## WRITTEN REQUEST
Take from the listing each line that has the string "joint".

▼▼▼

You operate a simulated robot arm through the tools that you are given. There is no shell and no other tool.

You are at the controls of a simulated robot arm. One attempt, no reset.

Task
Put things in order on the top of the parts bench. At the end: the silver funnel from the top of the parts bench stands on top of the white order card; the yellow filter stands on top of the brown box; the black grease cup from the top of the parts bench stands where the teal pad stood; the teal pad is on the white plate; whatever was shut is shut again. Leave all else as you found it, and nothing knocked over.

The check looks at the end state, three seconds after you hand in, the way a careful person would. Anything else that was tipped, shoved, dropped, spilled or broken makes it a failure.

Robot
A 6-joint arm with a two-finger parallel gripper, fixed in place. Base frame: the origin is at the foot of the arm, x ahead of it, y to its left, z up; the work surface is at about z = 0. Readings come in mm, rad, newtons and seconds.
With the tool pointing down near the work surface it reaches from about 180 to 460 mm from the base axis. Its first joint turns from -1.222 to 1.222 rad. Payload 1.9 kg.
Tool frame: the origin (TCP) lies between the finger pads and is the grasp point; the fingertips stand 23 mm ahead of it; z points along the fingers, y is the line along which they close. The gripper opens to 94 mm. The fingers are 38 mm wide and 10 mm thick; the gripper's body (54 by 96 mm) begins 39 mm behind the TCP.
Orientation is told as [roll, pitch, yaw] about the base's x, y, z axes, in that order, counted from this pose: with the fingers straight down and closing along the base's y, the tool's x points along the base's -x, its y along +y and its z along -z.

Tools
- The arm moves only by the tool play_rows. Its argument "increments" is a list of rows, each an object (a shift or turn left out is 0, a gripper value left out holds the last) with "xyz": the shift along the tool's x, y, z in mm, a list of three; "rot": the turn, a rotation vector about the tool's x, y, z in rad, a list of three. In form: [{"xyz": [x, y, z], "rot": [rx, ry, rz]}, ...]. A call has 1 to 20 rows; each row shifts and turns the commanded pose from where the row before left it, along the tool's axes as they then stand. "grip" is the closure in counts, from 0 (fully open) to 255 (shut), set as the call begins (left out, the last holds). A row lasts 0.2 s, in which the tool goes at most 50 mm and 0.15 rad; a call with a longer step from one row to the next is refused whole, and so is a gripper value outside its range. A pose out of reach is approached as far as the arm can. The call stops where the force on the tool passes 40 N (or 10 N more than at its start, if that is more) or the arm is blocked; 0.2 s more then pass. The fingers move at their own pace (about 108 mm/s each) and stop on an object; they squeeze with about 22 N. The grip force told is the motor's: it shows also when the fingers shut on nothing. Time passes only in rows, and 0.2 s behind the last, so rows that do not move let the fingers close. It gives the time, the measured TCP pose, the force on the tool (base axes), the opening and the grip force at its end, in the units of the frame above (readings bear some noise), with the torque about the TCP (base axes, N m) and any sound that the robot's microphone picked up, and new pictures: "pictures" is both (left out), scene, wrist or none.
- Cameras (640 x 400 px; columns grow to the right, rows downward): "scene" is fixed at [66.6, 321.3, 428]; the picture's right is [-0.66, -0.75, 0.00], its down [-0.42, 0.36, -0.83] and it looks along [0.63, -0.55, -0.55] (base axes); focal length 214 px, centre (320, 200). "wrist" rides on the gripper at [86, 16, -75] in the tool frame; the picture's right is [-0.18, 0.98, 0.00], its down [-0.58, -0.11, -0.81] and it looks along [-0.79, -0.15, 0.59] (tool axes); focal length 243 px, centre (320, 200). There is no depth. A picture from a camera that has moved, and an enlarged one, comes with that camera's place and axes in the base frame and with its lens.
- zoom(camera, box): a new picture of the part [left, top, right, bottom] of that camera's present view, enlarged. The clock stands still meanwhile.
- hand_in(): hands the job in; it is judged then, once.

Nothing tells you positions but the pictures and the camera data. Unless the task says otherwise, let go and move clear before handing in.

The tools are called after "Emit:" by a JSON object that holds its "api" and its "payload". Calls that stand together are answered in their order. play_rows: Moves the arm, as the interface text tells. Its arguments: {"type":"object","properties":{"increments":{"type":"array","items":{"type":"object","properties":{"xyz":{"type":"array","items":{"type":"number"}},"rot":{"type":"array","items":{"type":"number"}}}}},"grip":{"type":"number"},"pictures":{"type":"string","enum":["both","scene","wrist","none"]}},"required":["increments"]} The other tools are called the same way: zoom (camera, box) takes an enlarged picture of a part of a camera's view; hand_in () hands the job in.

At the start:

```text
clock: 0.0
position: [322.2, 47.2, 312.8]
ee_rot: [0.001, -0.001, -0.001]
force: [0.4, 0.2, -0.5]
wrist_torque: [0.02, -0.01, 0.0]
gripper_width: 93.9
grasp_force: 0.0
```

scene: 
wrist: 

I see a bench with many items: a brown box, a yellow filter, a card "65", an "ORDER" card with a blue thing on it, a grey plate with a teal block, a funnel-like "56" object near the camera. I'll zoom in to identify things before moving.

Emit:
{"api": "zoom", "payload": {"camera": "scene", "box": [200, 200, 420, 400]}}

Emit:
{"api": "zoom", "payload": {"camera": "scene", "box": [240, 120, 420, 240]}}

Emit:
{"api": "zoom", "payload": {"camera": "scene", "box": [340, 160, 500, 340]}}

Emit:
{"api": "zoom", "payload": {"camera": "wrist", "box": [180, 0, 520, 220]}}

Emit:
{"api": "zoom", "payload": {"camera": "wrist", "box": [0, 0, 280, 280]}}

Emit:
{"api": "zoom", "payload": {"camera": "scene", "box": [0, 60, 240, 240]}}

▲▲▲

## TASK OUTPUT
A 6-joint arm with a two-finger parallel gripper, fixed in place. Base frame: the origin is at the foot of the arm, x ahead of it, y to its left, z up; the work surface is at about z = 0. Readings come in mm, rad, newtons and seconds.
With the tool pointing down near the work surface it reaches from about 180 to 460 mm from the base axis. Its first joint turns from -1.222 to 1.222 rad. Payload 1.9 kg.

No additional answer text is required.